Aus alt mach neu
14.06.2004
Am gestrigen Sonntag vormittag sah es bereits so aus, als würde unser Held am Montag mit der Bahn zur Arbeit fahren müssen; zu schwer schienen die Verschleisserscheinungen, die er justament an seinem Reittier bemerkt hatte. Würde der Mechaniker die rettenden Teile erreichen? Womit würden die Götter das Wartungspersonal weiter schlagen?
Das Ablassen des Altöls war noch der geringste Teil dessen, was nun folgte. Neue Kurbelwelle und neue Lager waren irgendwann da (am Sonntag!), und wir konnten beginnen, uns in das Innere vorzuarbeiten.

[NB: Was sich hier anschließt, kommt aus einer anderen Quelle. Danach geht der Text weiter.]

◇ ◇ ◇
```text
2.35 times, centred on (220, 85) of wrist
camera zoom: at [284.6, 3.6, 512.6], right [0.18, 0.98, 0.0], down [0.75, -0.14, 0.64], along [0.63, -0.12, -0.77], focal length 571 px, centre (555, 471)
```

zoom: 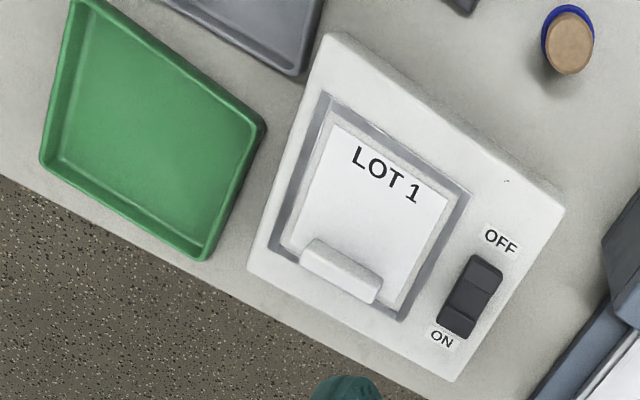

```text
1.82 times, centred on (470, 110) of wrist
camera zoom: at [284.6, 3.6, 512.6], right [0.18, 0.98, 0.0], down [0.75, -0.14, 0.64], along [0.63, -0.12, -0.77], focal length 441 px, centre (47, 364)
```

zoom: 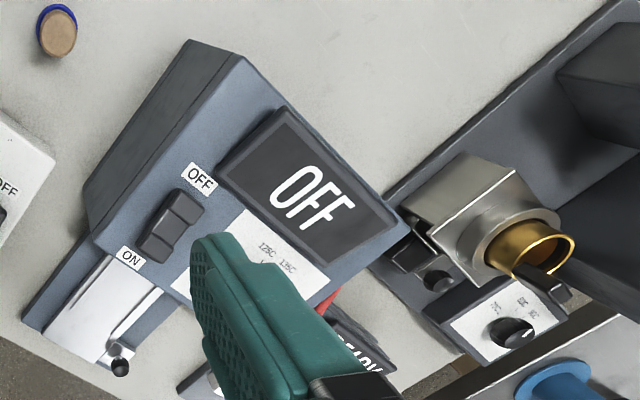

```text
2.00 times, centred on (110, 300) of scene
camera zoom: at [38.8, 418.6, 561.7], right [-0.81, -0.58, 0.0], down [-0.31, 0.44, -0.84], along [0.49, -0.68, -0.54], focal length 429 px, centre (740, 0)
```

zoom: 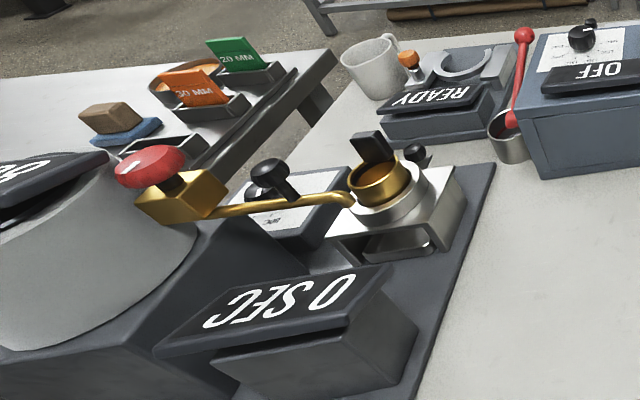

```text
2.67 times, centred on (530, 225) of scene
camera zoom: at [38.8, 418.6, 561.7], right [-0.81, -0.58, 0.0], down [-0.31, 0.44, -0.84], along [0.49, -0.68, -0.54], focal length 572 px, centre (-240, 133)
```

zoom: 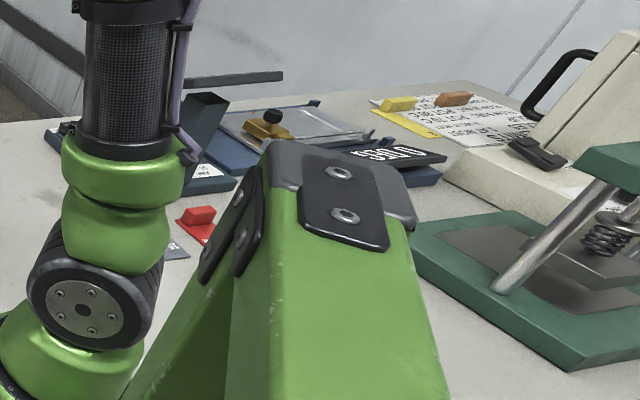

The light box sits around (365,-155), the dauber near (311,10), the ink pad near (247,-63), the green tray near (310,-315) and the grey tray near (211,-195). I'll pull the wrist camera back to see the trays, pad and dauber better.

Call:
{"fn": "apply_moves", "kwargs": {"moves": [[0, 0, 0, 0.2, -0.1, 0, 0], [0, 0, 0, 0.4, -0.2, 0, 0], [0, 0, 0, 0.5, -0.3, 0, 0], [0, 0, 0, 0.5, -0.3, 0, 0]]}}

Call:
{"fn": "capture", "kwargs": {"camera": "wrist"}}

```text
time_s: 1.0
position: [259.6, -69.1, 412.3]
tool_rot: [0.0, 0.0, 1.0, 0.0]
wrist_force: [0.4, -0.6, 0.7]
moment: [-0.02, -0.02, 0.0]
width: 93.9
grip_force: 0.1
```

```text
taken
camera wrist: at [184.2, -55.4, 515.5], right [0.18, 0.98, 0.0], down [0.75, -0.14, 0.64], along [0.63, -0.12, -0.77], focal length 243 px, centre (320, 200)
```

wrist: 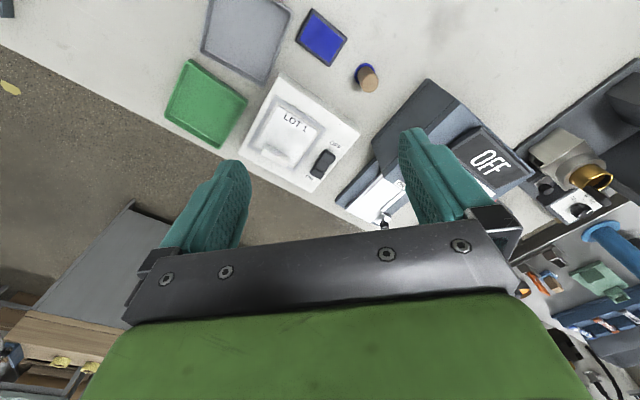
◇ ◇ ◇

Dabei ist uns das Altöl ausgekippt (sieht man kaum auf anthrazitfarbenem Fussbodenbelag - sauber entsorgt) und wir haben den tags zuvor erst leidlich aufgeräumten Werktisch in ein Schlachtfeld aus Lagern, Schrauben, Muttern, Ringen, Dichtungsfetzen und grösseren Mengen undefinierbaren Drecks verwandelt. Dies Chaos teilten wir in brauchbare und unbrauchbare Teile.
Erstere wuschen wir zum Entsetzen des Mitbewohners im Bad mit der einzigen verbliebenen Abwaschbürste sauber; ich hatte auch hoch und heilig versprochen, heute eine neue Bürste mitzubringen. Immerhin jedoch vermieden wir das Backen der Motorhälfte in der Ofenröhre, denn wir haben die Herdplatte benutzt; und nach dem Abwaschen waren das dann auch auf einmal sehr saubere Alu-Gussteile, die ich ohne zu zucken in den Backofen gestellt hätte.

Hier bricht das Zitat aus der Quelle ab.